Direction:
Quote the document excerpt word for word, starting at "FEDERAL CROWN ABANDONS" and ending with "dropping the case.".

==== Data provided ====

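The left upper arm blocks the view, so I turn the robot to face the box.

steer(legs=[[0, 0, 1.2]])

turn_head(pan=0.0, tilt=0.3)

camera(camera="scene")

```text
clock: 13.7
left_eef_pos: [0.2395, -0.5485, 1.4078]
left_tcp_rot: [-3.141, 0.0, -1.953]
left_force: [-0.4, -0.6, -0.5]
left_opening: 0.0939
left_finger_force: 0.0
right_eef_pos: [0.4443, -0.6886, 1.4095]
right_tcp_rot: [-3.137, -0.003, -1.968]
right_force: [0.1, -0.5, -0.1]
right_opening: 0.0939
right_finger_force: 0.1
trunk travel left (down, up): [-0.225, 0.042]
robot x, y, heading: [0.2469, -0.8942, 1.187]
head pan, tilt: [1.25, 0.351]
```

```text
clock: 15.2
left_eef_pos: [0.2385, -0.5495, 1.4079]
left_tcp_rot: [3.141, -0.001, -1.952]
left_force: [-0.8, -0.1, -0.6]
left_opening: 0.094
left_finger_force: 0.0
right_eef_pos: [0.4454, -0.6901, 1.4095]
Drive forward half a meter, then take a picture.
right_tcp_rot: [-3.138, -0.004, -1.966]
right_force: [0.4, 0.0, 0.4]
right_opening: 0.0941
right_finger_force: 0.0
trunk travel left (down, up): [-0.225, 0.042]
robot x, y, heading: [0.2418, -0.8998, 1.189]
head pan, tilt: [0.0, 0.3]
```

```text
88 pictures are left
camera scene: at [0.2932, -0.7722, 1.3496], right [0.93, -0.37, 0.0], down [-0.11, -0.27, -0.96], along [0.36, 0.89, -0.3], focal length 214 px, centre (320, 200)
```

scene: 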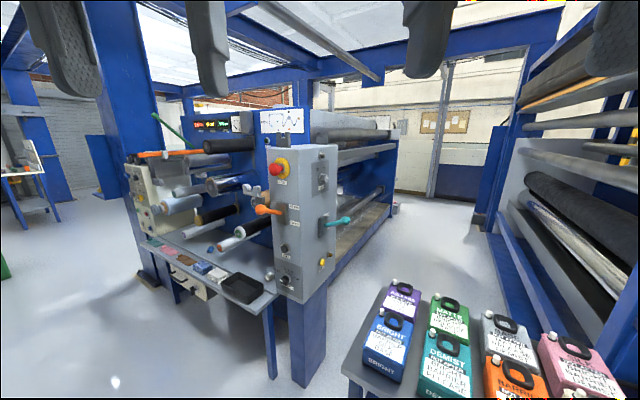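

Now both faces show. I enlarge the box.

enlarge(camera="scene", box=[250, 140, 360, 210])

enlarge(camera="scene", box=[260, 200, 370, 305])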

==== Document excerpt ====

Pubdate: Fri, 15 Dec 2017
Source: Calgary Herald (CN AB)
Copyright: 2017 Postmedia Network
Contact:  http://www.calgaryherald.com/
Details: http://www.mapinc.org/media/66
Author: John Cotter
Page: A8

FEDERAL CROWN ABANDONS APPEAL IN CASE AGAINST B.C. POT ACTIVIST

The federal Crown has decided to drop its appeal of a ruling
dismissing charges against a prominent cannabis activist who was
arrested in Calgary during a national tour to give away millions of
marijuana seeds to the public.

On Monday, Dana Larsen said he was served notice at his home in
Vancouver and the case was to be heard July 2 in the Alberta Court of
Appeal. But after a subsequent review this week, the Public
Prosecution Service of Canada said it is dropping the case.

"We have decided to abandon the appeal," Barry Nordin, chief federal
prosecutor of the service's Alberta regional office, said Thursday.

"We are not satisfied that after a hearing of the appeal the result
would be any different."

Calgary police charged Larsen with drug trafficking and possession
last year after pot seeds were handed out at an event as part of his
Overgrow Canada tour.

Last month, provincial court Judge A. J. Brown stayed the charges,
saying the case took too long to get to trial. In her ruling, Brown
blamed much of the delay on the prosecution.

"Without firm, overall direction of the prosecution, the file has been
rife with unacceptable Crown delay," Brown wrote.

====

Exercise result:
FEDERAL CROWN ABANDONS APPEAL IN CASE AGAINST B.C. POT ACTIVIST

The federal Crown has decided to drop its appeal of a ruling
dismissing charges against a prominent cannabis activist who was
arrested in Calgary during a national tour to give away millions of
marijuana seeds to the public.

On Monday, Dana Larsen said he was served notice at his home in
Vancouver and the case was to be heard July 2 in the Alberta Court of
Appeal. But after a subsequent review this week, the Public
Prosecution Service of Canada said it is dropping the case.